Sir John H. Elliott and Fernando Negredo (eds.)
984 pages; flapped paperback; 17 x 22 cm
Spanish; jointly published with Marcial Pons; 2021
The international dimension of the Spanish Monarchy is key to understanding the complexity of the governance tasks faced by the Count-Duke of Olivares. This volume therefore sets out to complete the picture of his ministry provided by the first part of Memoriales y Cartas, which focuses solely on aspects of domestic policy. Through a detailed analysis of the letters exchanged by the valido and Philip IV’s brother Don Fernando de Austria, it offers a comprehensive survey not only of the man himself, Don Gaspar de Guzmán, and his relationship with the governor general of the Netherlands but also of developments in European politics at key moments in the Thirty Years’ War (1635−1641).
Professors John H. Elliott and Fernando Negredo del Cerro (with the collaboration of Alicia Esteban Estríngana and Manuel Amador González Fuertes) have compiled this extremely interesting correspondence – hitherto unpublished – accompanied by broad-ranging introductory essays in what is set to become a reference work in the study of Spain’s overseas influence in the seventeenth century.
Sir John H. Elliott (1930- 2022) was Regius Professor of Modern History at the University of Oxford. A historian of Spain, Europe, and the Americas in the Modern Age, he published many works including Imperial Spain (1963), The Revolt of the Catalans (1963), The Count-Duke of Olivares (1986), Empires of the Atlantic World (2006), and, more recently, History in the Making (2012). He received various prizes, among them the Prince of Asturias award for Social Sciences and the Balzan prize for History.
Fernando Negredo, a specialist in the reign of Philip IV, has lectured in Modern History at the Carlos III and Complutense universities in Madrid. He has published more than fifty studies related to this period in different languages, such as Los predicadores de Felipe IV (2006) and De copistas y censuras. Una versión íntegra del memorial de 1637 del Conde Duque de Olivares (2009). In 2013 he collaborated with John H. Elliott on the new edition of the first volume of the Memoriales y Cartas del Conde Duque de Olivares.
Alicia Esteban Estríngana lectures in Modern History at the Universidad de Alcalá. She is the author of Madrid y Bruselas. Relaciones de gobierno en la etapa postarchiducal (1621−1634) (2005) and has recently published ‘¿Renunciar a Flandes? La disyuntiva de separar o conservar los Países Bajos durante la primera mitad del reinado de Felipe II, 1555/6-1579’ (2018); ‘Dar ley a los otros y emanciparse de ella. Balance de hegemonía en las dos guerras de Flandes, 1635-1646’ (2019); and ‘Perderse en Flandes. Opciones y desafíos de la Monarquía de Felipe IV en tres años decisivos, 1621−1623’ (2020).

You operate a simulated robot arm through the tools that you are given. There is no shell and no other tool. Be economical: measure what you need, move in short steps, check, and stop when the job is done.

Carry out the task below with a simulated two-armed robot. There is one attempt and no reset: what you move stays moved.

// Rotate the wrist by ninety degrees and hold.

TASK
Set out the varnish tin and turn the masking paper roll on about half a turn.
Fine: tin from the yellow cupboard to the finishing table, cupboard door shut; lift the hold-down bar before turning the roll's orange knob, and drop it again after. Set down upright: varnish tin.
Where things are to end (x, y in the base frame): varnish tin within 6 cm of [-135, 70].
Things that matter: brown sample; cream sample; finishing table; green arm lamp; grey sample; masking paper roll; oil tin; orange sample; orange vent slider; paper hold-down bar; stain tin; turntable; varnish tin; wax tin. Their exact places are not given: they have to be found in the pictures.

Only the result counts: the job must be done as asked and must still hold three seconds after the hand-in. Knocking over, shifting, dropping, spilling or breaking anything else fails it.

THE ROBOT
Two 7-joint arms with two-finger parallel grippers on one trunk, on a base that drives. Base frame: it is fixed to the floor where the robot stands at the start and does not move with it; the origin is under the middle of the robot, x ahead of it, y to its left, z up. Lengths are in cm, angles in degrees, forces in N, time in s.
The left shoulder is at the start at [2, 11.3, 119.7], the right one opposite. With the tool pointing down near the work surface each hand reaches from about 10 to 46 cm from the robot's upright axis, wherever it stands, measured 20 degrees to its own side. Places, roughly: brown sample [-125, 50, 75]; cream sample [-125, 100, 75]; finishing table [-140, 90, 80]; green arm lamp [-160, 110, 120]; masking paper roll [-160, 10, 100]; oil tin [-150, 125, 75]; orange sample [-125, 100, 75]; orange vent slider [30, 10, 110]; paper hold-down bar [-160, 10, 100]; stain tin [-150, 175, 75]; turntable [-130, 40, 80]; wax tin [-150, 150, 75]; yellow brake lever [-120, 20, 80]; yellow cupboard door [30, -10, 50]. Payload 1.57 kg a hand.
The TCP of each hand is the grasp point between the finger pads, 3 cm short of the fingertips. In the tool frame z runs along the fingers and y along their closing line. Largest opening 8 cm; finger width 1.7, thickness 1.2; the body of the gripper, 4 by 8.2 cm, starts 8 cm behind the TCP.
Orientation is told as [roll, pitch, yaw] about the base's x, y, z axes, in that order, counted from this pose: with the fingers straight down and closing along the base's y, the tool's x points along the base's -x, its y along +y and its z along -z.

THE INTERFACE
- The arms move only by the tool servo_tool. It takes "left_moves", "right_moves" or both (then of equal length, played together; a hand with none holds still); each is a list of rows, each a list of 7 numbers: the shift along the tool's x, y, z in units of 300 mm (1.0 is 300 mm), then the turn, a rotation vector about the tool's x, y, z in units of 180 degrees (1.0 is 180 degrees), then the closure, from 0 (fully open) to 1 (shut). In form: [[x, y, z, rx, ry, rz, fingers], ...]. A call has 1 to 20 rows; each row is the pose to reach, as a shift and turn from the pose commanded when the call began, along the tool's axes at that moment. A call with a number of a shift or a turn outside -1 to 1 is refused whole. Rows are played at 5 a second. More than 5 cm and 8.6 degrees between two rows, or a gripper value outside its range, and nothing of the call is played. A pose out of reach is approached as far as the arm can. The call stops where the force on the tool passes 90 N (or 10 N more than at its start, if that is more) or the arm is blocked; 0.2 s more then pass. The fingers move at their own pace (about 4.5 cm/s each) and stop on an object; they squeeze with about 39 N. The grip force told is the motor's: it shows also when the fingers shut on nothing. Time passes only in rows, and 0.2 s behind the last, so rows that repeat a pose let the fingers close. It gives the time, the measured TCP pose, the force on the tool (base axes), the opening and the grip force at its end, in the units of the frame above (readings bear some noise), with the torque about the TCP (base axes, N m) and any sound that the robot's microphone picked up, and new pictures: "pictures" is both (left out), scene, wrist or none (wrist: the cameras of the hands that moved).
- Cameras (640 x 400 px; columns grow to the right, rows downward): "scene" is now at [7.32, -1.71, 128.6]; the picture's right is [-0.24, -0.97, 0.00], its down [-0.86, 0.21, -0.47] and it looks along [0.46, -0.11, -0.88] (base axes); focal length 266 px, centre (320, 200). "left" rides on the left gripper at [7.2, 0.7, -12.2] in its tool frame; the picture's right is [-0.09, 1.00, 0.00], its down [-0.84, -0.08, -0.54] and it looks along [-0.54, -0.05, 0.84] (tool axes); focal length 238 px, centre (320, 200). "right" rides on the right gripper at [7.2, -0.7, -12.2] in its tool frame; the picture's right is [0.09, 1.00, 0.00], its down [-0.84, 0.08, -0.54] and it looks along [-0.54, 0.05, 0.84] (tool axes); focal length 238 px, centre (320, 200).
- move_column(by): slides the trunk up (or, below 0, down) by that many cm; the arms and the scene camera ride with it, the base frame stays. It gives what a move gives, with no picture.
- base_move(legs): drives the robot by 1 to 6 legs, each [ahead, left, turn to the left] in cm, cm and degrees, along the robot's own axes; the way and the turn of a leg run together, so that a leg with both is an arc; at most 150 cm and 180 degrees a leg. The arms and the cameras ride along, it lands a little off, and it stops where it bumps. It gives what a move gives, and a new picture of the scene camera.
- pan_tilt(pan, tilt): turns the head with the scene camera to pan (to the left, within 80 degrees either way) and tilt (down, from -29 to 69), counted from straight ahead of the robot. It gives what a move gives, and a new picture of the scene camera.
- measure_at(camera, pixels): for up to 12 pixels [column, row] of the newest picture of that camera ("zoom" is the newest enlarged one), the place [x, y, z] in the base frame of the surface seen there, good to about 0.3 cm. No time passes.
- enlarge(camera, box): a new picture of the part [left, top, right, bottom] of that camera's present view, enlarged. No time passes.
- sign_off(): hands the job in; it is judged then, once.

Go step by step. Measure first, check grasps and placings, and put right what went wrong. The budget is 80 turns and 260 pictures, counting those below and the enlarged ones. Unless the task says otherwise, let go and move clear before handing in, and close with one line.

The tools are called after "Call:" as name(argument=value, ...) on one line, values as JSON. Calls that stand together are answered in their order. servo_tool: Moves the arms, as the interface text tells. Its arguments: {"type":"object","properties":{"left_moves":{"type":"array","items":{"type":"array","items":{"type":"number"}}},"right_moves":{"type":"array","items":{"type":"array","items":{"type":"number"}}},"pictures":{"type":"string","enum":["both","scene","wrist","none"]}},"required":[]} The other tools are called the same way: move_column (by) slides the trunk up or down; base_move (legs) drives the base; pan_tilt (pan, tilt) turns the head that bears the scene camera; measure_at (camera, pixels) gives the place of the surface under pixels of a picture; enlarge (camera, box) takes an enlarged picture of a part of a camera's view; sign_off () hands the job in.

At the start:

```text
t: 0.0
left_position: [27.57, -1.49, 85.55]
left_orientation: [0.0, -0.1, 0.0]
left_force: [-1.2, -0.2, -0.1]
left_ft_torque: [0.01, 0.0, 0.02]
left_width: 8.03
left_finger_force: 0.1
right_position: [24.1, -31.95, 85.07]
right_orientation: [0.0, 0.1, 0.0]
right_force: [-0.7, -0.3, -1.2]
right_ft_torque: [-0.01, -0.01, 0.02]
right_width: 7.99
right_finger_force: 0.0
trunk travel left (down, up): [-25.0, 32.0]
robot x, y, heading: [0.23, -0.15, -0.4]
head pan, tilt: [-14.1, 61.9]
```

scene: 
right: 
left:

Manuel Amador González Fuertes, who holds a degree in Modern History from the Universidad Complutense in Madrid, teaches at a secondary school. His interest in the institutional history of Bourbon Spain has given rise to publications such as La organización institucional de la Cámara de Castilla en la época borbónica (1700−1834) (2002) and an edition of José Joaquín Colón de Larreátegui’s España vindicada, (2011). He has carried out transcription work for a variety of projects, including the inventories of the imperial family of Charles V (2010) and the edition of Sancho Busto de Villegas’s Nobiliario (2014).